Jobs' advice is to follow the inner voices and passions which underlie previous successes. For example, my patient had an enduring love for photography, since it brought him meaning that transcended monetary or commercial success. Maybe that could be the path away from his state of dejection. Jobs also spoke about both the finitude and clarion call of eventual death - a threat that loomed close to him after his initial diagnosis of cancer.

Too many people anticipate or become fixated on age-related decline and the ever closer horizon of death and allow this to limit their dreams. It's a form of mental kryptonite that lulls people into believing that they have a diminishing capacity to change or find new meaning or purpose in later life. But Jobs took the opposite tack: the prospect of death was all the more reason to pursue one's passion with confidence and energy because, after all, if not now (to paraphrase Hillel), then when?

It is not a new brain that my patient needed, but a new mission built upon his true passions, a renewal of purpose using the ever-increasing knowledge, experience, wisdom and creativity that grows not in spite of age, but because of it.

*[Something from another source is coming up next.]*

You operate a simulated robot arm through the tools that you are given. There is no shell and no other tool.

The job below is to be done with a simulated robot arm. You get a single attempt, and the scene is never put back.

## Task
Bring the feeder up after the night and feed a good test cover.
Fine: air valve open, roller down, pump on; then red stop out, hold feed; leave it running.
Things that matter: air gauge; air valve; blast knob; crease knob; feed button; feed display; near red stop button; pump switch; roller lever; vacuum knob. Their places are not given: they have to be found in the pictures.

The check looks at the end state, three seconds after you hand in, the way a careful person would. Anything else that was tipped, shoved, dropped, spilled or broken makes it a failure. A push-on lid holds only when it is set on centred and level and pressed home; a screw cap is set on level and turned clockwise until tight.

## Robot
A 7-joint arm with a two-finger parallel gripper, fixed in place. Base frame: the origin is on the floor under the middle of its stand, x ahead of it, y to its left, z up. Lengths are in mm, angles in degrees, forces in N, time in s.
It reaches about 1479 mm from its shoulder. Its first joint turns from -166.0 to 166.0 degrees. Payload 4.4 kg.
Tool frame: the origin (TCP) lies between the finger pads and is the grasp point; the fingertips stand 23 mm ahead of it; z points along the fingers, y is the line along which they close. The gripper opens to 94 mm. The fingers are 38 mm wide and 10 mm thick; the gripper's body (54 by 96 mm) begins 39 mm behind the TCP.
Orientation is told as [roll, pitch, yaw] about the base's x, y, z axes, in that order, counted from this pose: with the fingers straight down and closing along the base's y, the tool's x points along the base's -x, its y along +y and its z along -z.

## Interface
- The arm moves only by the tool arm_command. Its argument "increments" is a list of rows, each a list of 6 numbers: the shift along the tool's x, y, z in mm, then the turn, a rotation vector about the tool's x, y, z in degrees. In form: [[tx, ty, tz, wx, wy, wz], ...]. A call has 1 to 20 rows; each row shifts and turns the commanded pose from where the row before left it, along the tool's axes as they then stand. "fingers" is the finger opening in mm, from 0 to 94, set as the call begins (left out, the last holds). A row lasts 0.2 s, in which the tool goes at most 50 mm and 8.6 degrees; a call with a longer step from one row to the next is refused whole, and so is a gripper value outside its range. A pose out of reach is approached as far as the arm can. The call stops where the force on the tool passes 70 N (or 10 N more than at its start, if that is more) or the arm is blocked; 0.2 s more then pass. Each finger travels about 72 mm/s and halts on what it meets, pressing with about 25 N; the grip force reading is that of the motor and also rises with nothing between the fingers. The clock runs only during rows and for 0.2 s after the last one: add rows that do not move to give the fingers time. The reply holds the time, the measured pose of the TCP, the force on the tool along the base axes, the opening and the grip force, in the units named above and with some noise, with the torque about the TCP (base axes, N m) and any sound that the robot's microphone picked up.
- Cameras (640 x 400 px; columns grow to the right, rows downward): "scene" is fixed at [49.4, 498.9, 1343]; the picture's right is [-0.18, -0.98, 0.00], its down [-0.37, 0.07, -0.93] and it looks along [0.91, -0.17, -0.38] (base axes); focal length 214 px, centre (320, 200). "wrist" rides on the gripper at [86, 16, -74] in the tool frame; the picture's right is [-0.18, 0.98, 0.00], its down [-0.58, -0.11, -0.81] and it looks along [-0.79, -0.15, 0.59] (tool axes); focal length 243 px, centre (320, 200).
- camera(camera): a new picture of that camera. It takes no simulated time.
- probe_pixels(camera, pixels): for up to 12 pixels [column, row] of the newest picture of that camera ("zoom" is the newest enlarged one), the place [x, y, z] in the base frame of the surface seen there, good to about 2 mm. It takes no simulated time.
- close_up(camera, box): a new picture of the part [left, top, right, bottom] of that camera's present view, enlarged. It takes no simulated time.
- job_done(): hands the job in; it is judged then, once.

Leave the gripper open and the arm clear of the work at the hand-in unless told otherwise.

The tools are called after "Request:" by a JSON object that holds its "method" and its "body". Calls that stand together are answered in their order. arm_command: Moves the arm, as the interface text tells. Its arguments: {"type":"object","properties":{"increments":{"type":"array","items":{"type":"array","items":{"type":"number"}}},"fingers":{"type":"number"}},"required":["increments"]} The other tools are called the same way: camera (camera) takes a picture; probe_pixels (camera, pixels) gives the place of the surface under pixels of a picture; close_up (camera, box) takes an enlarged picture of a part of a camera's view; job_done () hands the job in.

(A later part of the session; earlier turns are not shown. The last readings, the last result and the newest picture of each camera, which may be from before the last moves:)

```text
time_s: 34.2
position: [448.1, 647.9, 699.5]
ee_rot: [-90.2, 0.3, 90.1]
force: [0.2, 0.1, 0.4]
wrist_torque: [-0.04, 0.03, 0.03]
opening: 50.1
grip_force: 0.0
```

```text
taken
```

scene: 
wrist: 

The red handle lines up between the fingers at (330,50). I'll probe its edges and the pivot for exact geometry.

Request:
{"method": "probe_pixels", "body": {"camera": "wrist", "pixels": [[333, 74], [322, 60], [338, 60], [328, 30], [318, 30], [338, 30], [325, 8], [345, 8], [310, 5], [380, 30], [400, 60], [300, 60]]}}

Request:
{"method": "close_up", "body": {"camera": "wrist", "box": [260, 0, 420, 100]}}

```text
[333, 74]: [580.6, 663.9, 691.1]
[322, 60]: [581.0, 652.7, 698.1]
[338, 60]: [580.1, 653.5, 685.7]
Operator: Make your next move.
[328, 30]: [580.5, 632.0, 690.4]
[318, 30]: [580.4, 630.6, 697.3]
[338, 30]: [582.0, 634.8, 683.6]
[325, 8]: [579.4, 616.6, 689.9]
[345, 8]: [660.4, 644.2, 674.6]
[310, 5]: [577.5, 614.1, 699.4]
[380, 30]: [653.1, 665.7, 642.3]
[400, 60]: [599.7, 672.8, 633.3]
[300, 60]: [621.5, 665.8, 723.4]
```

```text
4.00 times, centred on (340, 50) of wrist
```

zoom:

Don't look at the likes of the great painter Grandma Moses (who achieved extraordinary creative success with a passion pursued initially in her 70s) as an anomaly, but as the future. Not everyone can become a great artist, athlete or sage in late life, but everyone retains the potential for ongoing growth and development. The path, of course, may look and feel quite different from younger years. But the true price of attempting to re-invent (or renew) oneself with age does not have to be a sense of failure or dejection, but the ability to let go of prior goals, expectations and other well-honed limitations. Once achieved, an open road lies ahead.

Marc E. Agronin, M.D. is a geriatric psychiatrist and the author of How We Age: A Doctor's Journey into the Heart of Growing Old. He serves as the Medical Director for Mental Health at the Miami Jewish Health Systems in Miami, Florida.